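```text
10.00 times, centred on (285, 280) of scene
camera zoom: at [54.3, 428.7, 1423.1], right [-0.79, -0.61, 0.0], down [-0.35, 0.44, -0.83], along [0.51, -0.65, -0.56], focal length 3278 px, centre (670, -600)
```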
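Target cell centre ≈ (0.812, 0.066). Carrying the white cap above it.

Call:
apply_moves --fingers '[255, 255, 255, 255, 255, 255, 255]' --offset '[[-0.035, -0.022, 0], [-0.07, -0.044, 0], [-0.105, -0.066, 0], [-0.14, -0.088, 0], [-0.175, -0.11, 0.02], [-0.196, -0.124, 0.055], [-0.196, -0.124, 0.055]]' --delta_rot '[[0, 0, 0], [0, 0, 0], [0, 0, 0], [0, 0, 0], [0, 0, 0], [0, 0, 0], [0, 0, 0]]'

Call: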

+++

**EXERCISE DIRECTIONS**
Pull out each record as written and restate it exactly. The answer is a JSON array that holds each line as a string and skips blank lines.

**WRITTEN ANSWER**
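[
  "```text",
  "10.00 times, centred on (285, 280) of scene",
  "camera zoom: at [54.3, 428.7, 1423.1], right [-0.79, -0.61, 0.0], down [-0.35, 0.44, -0.83], along [0.51, -0.65, -0.56], focal length 3278 px, centre (670, -600)",
  "```",
  "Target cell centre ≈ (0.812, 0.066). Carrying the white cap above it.",
  "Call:",
  "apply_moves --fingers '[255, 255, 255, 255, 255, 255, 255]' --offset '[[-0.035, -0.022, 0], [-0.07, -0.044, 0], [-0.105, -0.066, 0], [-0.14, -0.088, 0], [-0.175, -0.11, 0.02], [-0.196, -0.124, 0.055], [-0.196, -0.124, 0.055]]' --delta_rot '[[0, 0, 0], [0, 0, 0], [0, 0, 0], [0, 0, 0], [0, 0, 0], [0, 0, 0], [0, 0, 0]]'",
  "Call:"
]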